» What the task requires
From the line that holds "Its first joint" to the last line of the data, copy everything exactly; leave out all the rest.

» Data shown
:::::

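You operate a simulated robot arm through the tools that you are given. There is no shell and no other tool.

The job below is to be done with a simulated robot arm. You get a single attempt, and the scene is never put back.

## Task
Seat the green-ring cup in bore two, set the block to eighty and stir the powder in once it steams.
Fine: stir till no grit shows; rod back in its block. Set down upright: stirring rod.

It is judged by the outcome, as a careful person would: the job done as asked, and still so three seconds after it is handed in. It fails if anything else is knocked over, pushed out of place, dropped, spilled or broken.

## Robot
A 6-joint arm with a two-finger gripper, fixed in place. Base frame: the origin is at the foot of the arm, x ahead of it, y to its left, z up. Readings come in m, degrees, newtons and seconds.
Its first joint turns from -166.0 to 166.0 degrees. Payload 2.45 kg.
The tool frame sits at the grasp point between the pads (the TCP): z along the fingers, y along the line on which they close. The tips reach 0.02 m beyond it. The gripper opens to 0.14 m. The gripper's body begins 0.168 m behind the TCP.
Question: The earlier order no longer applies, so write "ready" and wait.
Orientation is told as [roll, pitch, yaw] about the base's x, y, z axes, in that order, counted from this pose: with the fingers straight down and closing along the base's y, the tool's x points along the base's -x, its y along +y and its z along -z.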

:::::

» Written response
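Its first joint turns from -166.0 to 166.0 degrees. Payload 2.45 kg.
The tool frame sits at the grasp point between the pads (the TCP): z along the fingers, y along the line on which they close. The tips reach 0.02 m beyond it. The gripper opens to 0.14 m. The gripper's body begins 0.168 m behind the TCP.
Question: The earlier order no longer applies, so write "ready" and wait.
Orientation is told as [roll, pitch, yaw] about the base's x, y, z axes, in that order, counted from this pose: with the fingers straight down and closing along the base's y, the tool's x points along the base's -x, its y along +y and its z along -z.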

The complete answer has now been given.